Wind power installations built over the first decade of this century raised local incomes at the county level, according to a new study by several federal agencies.
The study, “Ex post analysis of economic impacts from wind power development in U.S. counties,” reviewed the time period from 2000 to 2008 and concluded personal county level income rose an average of $11,000 per MW. The median increase in total county-level personal income resulting from this sample of wind power installations was estimated to be 0.2% with a range of 0.03% and 0.9% at the 25th and 75th percentiles, respectively.
These wind farms also added 0.5 jobs per MW. The median increase in county-level employment was estimated at 0.4%, with an increase of 0.1% and 1.4% at the 25th and 75th percentiles, respectively.
It provides a first-of-its-kind analysis of the impact of wind power development in the U.S. on county-level employment and personal income across 130 counties within 12 states.
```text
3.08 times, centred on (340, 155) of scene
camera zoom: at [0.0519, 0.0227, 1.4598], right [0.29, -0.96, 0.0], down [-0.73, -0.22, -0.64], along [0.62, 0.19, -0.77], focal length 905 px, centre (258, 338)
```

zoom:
The study was conducted by a team of researchers from the Economic Research Service of the Department of Agriculture, the Lawrence Berkeley National Laboratory, and the National Renewable Energy Laboratory, and is published in the journal Energy Economics.
“Policymakers and economic development practitioners interested in the potential impacts of wind power on economic development have, to date, typically relied upon project-level case studies or modeled input–output estimates, often focusing on potential local, state-wide, or national employment or earnings impacts,” the study says.
Those methods are controversial, the study reports, as they overlook impacts at a smaller subset of data. Prior studies also tend not to focus on the long-term impact such developments have on permanent employment.
The current results appear broadly consistent with modeled input–output results, and translate to a median increase in total county personal income and employment of 0.2% and 0.4% for counties with installed wind power over the same period.